GIVEN TEXT:
JOB PORTFOLIO

The portfolio assignment provides me an authentic outcome measure with respect to your experience, and provides you with an authentic and integrated product that demonstrates your abilities to a future employer. In this way, the professional portfolio helps you prepare for professional job-hunting, and provides an opportunity for you to define your professional goals and package them to share with future employers.

The portfolio is NOT supposed to be simply a record of the work you did in the W310 course. DO NOT assemble your portfolio simply to document your course work. The portfolio is NOT a document produced to a standard specification. It must be unique to you and your professional goals -- one of the primary measures of success for your portfolio is the degree to which it suuports your statement of professional goals.


WHAT SHOULD GO IN THE PORTFOLIO?

Artifacts
Annotation
Choosing work for the portfolio
Required supporting materials
Frequently Asked Questions

How should the portfolio be organized?


Artifacts

Artifacts are authentic products or by-products of your activities that serve as indicators of your skills and abilities presented in a manner that is attractive and easy to understand. These activities may have been conducted with a team or alone, inside or outside school. They do not necessarily have to be class projects, IST projects, or anything you have done connected to your degree program -- as long as they are activities that demonstrate skills relevant to your professional goals.
When you are selecting artifacts, remember that they should fulfill several functions:

Provide objective evidence of your skills
Actual samples of your work are the best evidence you can provide of your skills. You may decide to include awards, reviews or endorsements in your portfolio, but these should be used sparingly. Concentrate on using samples of your work to convince a reviewer or potential employer of your skills.
Demonstrate skills appropriate for your professional goals
If you want to work primarily as a technology coordinator, but your portfolio samples are primarily lessonplans -- you are probably not demonstrating the skills most appropriate for your professional goals.
Present your work efficiently and effectively
Your portfolio needs to work in at least two situations:

Annotation

Annotation is concise, accurate prose presented in a consistent format and serving to explain the significance of an artifact. When your annotation is well done, the viewer of your portfolio gets a complete picture of where this artifact came from, and what it signifies regarding your capabilities. Annotation for each artifact should contain the following categories of information:
Context
  • Where and when was the work done?

SOURCE DATA:
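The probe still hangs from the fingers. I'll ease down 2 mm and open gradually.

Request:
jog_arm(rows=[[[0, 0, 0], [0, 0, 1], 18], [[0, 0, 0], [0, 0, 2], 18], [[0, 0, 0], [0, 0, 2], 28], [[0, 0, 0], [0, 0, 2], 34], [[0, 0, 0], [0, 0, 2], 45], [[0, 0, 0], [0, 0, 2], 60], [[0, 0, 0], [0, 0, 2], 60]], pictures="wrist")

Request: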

GIVEN REQUEST A: Your answer is an exact quotation from the given text: it starts at "How should the" and ends at "to your professional goals.".
GIVEN REQUEST B: I need the given text continued from the place where it stops.

FINAL RESULT A:
How should the portfolio be organized?


Artifacts

Artifacts are authentic products or by-products of your activities that serve as indicators of your skills and abilities presented in a manner that is attractive and easy to understand. These activities may have been conducted with a team or alone, inside or outside school. They do not necessarily have to be class projects, IST projects, or anything you have done connected to your degree program -- as long as they are activities that demonstrate skills relevant to your professional goals.

FINAL RESULT B:
  • Was it a class project? A professional consulting project? A project completed during an internship?
Conditions 
  • Did you have access to specialists for parts of the project? 
  • Did you work within a budget? A limited schedule? 
  • Did you inherit this project from someone else? 
  • Was the content or the analysis provided at the beginning? 
  • Were the graphics adapted from elsewhere or created as original material?
Scope
  • Was this a protoype? Draft? Proposal? A revision of existing material? 
  • Did the project go to completion? 
  • Was it developed further after you worked on it? 
  • Was the version you worked on the one that was finally delivered? 
  • Was your analysis used to inform another project? 
  • How many people used it or are using it now?
Role
  • Did you have a designated role on the project? 
  • What were your major contributions? 
  • Did you work collaboratively? On which parts? 
  • Did your role change during the project? 

Present the annotation consistently
Annotation should appear in a consistent format throughout the portfolio so that it is easy to find and scan through. Placing the annotation on colored paper (light blue, beige, gray, or some other unobtrusive color) helps distinguish the annotation from the rest of the portfolio's contents, and establish a baseline "look" for the portfolio.
 
 


Choosing work for the portfolio

Choose work that is relevant to your professional goals
No matter how great a project was, it shouldn't be represented in your portfolio unless it is relevant to your professional goals. There are two dangers inherent in showing work that is not relevant:

Choose your best work
It is tempting to put samples in your portfolio to fill gaps that you perceive in your skills or experience, even when that work is not good quality. You are better off leaving such work out of your portfolio and looking for opportunities to do better work as soon as possible. Explaining that you have not had a chance to perfect a skill may reduce your standing as a candidate, but will not leave nearly as bad an impression as that left by a weak item in your portfolio.


Required supporting materials
In addition to the portfolio itself, you must turn in the following items:
 
  These items should be submitted in a separate notebook or report cover, bound together and identified with your name so they don't get lost during the review process.

 



Frequently Asked Questions
How many samples should be included in my portfolio?
Enough, but not too many! The norm is somewhere between 5-7 annotated samples because this is a number that offers you the chance to show what you can do and not lose the attention of whoever looks through your portfolio. However, you may find that you end up with more oe fewer items. Concentrate on demonstrating your abilities, and then worry about the number of items in your portfolio.
Since I'm demonstrating my own skills, is it ok to include work that I did with a group?
Yes. Your annotation should make it clear which parts of the project you contributed to, and you should credit your teammates either by name or by acknowledging that you worked with a team of 3, team of 5, or whatever.
What if I don't have any kind of original material from a certain project?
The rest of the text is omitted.